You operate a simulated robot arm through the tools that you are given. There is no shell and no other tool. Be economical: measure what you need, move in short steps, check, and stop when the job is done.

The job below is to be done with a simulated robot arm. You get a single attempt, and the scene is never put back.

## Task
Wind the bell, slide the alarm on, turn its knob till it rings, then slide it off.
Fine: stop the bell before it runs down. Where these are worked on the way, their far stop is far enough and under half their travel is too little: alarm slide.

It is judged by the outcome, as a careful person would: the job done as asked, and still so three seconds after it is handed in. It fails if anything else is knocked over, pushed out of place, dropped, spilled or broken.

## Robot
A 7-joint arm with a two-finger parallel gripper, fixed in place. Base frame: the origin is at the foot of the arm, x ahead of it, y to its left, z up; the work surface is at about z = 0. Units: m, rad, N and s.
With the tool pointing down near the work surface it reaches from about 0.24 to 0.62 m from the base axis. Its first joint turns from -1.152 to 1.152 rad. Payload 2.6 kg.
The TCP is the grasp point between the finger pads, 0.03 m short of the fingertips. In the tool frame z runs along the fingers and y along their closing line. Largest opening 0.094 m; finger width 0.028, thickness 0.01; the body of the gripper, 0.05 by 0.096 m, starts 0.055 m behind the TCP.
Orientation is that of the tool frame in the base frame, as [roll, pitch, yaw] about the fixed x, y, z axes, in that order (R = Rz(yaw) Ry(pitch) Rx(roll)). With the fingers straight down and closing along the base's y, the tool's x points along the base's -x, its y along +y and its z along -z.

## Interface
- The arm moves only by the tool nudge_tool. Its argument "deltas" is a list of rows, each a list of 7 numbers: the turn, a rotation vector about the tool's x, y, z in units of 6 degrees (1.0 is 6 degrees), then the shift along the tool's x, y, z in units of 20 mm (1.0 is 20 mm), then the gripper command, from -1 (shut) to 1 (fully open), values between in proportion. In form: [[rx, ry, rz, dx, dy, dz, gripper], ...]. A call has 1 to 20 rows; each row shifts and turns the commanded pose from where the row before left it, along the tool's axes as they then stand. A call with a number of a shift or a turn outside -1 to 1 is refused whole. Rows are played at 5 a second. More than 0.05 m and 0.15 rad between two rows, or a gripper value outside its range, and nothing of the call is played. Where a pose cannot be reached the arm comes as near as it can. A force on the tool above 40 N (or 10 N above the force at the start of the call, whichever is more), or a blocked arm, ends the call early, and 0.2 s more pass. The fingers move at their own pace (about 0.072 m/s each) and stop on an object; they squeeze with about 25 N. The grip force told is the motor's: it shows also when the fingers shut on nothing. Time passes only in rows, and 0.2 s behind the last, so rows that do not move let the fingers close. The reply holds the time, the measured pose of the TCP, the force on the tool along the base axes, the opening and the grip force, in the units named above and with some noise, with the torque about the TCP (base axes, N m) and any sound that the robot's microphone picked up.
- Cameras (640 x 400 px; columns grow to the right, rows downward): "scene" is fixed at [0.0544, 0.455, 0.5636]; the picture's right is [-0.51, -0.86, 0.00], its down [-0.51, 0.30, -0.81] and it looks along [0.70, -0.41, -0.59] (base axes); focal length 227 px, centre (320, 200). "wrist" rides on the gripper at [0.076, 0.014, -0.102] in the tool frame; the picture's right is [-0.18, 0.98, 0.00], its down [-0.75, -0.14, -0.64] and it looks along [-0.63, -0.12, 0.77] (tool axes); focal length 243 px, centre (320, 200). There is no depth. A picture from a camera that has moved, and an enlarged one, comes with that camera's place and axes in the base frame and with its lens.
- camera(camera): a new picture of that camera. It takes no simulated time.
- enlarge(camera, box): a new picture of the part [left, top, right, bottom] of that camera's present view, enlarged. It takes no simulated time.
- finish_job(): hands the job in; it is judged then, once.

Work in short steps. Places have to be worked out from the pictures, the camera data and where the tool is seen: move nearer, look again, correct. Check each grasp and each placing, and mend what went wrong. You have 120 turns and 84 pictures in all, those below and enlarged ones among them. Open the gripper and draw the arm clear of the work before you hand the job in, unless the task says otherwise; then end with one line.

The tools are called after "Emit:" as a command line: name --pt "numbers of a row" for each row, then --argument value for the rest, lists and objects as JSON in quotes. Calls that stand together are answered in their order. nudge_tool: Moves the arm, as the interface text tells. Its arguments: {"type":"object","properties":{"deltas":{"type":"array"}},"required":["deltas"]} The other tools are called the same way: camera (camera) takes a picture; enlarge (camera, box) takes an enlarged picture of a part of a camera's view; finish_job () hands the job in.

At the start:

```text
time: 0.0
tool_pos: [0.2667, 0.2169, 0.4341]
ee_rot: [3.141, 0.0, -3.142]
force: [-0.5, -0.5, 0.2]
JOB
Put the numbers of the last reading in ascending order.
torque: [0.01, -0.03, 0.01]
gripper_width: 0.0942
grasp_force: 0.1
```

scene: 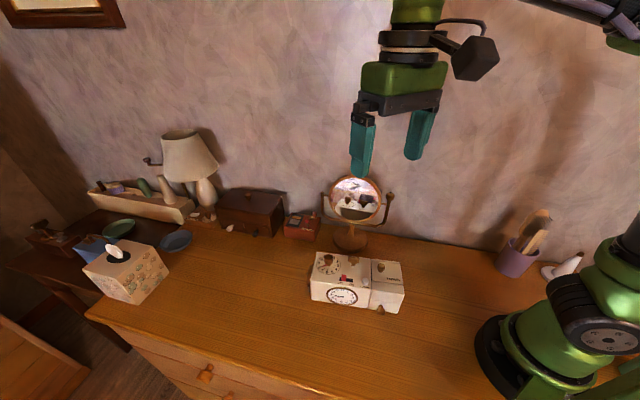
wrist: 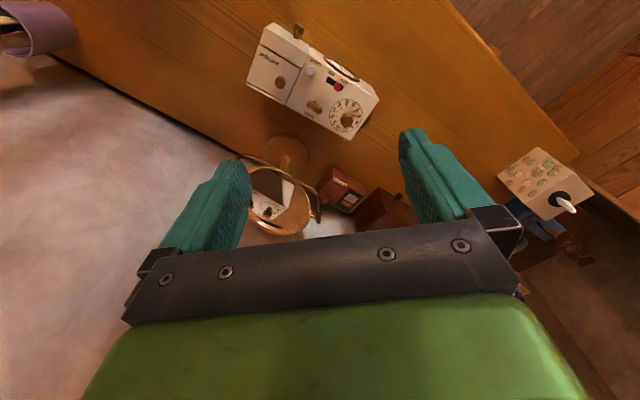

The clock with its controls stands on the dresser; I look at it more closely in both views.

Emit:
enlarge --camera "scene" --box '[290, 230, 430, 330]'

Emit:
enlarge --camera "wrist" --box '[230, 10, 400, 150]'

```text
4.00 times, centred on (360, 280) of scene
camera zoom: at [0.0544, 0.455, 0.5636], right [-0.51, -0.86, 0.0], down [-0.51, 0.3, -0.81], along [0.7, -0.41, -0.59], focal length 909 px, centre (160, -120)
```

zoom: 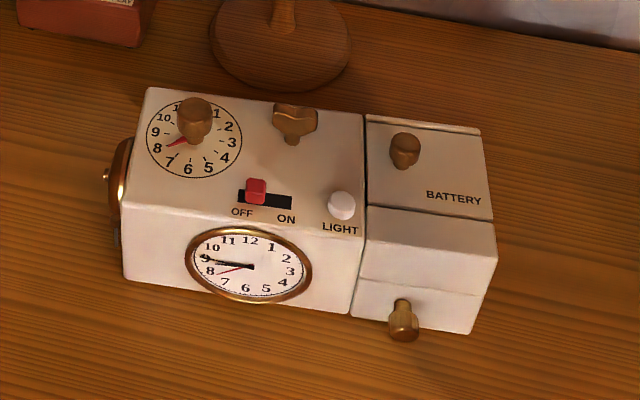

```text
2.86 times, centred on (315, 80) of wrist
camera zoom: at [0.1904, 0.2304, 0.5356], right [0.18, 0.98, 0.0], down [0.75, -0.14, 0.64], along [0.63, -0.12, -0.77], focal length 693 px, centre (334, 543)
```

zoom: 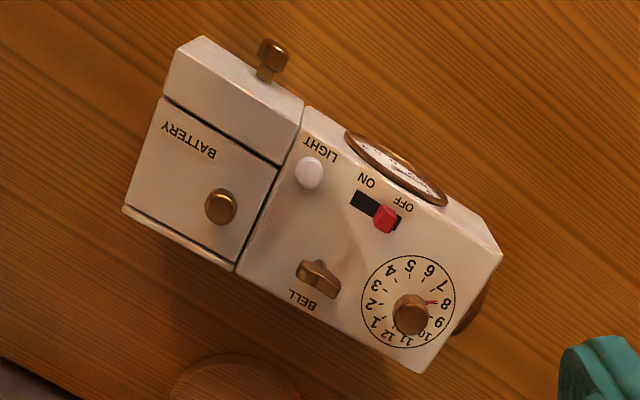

* STATED TASK: Every line above should be returned word for word, with the pictures left behind.

* SOLUTION FOR THIS EXERCISE:
You operate a simulated robot arm through the tools that you are given. There is no shell and no other tool. Be economical: measure what you need, move in short steps, check, and stop when the job is done.

The job below is to be done with a simulated robot arm. You get a single attempt, and the scene is never put back.

## Task
Wind the bell, slide the alarm on, turn its knob till it rings, then slide it off.
Fine: stop the bell before it runs down. Where these are worked on the way, their far stop is far enough and under half their travel is too little: alarm slide.

It is judged by the outcome, as a careful person would: the job done as asked, and still so three seconds after it is handed in. It fails if anything else is knocked over, pushed out of place, dropped, spilled or broken.

## Robot
A 7-joint arm with a two-finger parallel gripper, fixed in place. Base frame: the origin is at the foot of the arm, x ahead of it, y to its left, z up; the work surface is at about z = 0. Units: m, rad, N and s.
With the tool pointing down near the work surface it reaches from about 0.24 to 0.62 m from the base axis. Its first joint turns from -1.152 to 1.152 rad. Payload 2.6 kg.
The TCP is the grasp point between the finger pads, 0.03 m short of the fingertips. In the tool frame z runs along the fingers and y along their closing line. Largest opening 0.094 m; finger width 0.028, thickness 0.01; the body of the gripper, 0.05 by 0.096 m, starts 0.055 m behind the TCP.
Orientation is that of the tool frame in the base frame, as [roll, pitch, yaw] about the fixed x, y, z axes, in that order (R = Rz(yaw) Ry(pitch) Rx(roll)). With the fingers straight down and closing along the base's y, the tool's x points along the base's -x, its y along +y and its z along -z.

## Interface
- The arm moves only by the tool nudge_tool. Its argument "deltas" is a list of rows, each a list of 7 numbers: the turn, a rotation vector about the tool's x, y, z in units of 6 degrees (1.0 is 6 degrees), then the shift along the tool's x, y, z in units of 20 mm (1.0 is 20 mm), then the gripper command, from -1 (shut) to 1 (fully open), values between in proportion. In form: [[rx, ry, rz, dx, dy, dz, gripper], ...]. A call has 1 to 20 rows; each row shifts and turns the commanded pose from where the row before left it, along the tool's axes as they then stand. A call with a number of a shift or a turn outside -1 to 1 is refused whole. Rows are played at 5 a second. More than 0.05 m and 0.15 rad between two rows, or a gripper value outside its range, and nothing of the call is played. Where a pose cannot be reached the arm comes as near as it can. A force on the tool above 40 N (or 10 N above the force at the start of the call, whichever is more), or a blocked arm, ends the call early, and 0.2 s more pass. The fingers move at their own pace (about 0.072 m/s each) and stop on an object; they squeeze with about 25 N. The grip force told is the motor's: it shows also when the fingers shut on nothing. Time passes only in rows, and 0.2 s behind the last, so rows that do not move let the fingers close. The reply holds the time, the measured pose of the TCP, the force on the tool along the base axes, the opening and the grip force, in the units named above and with some noise, with the torque about the TCP (base axes, N m) and any sound that the robot's microphone picked up.
- Cameras (640 x 400 px; columns grow to the right, rows downward): "scene" is fixed at [0.0544, 0.455, 0.5636]; the picture's right is [-0.51, -0.86, 0.00], its down [-0.51, 0.30, -0.81] and it looks along [0.70, -0.41, -0.59] (base axes); focal length 227 px, centre (320, 200). "wrist" rides on the gripper at [0.076, 0.014, -0.102] in the tool frame; the picture's right is [-0.18, 0.98, 0.00], its down [-0.75, -0.14, -0.64] and it looks along [-0.63, -0.12, 0.77] (tool axes); focal length 243 px, centre (320, 200). There is no depth. A picture from a camera that has moved, and an enlarged one, comes with that camera's place and axes in the base frame and with its lens.
- camera(camera): a new picture of that camera. It takes no simulated time.
- enlarge(camera, box): a new picture of the part [left, top, right, bottom] of that camera's present view, enlarged. It takes no simulated time.
- finish_job(): hands the job in; it is judged then, once.

Work in short steps. Places have to be worked out from the pictures, the camera data and where the tool is seen: move nearer, look again, correct. Check each grasp and each placing, and mend what went wrong. You have 120 turns and 84 pictures in all, those below and enlarged ones among them. Open the gripper and draw the arm clear of the work before you hand the job in, unless the task says otherwise; then end with one line.

The tools are called after "Emit:" as a command line: name --pt "numbers of a row" for each row, then --argument value for the rest, lists and objects as JSON in quotes. Calls that stand together are answered in their order. nudge_tool: Moves the arm, as the interface text tells. Its arguments: {"type":"object","properties":{"deltas":{"type":"array"}},"required":["deltas"]} The other tools are called the same way: camera (camera) takes a picture; enlarge (camera, box) takes an enlarged picture of a part of a camera's view; finish_job () hands the job in.

At the start:

```text
time: 0.0
tool_pos: [0.2667, 0.2169, 0.4341]
ee_rot: [3.141, 0.0, -3.142]
force: [-0.5, -0.5, 0.2]
JOB
Put the numbers of the last reading in ascending order.
torque: [0.01, -0.03, 0.01]
gripper_width: 0.0942
grasp_force: 0.1
```

scene: 
wrist: 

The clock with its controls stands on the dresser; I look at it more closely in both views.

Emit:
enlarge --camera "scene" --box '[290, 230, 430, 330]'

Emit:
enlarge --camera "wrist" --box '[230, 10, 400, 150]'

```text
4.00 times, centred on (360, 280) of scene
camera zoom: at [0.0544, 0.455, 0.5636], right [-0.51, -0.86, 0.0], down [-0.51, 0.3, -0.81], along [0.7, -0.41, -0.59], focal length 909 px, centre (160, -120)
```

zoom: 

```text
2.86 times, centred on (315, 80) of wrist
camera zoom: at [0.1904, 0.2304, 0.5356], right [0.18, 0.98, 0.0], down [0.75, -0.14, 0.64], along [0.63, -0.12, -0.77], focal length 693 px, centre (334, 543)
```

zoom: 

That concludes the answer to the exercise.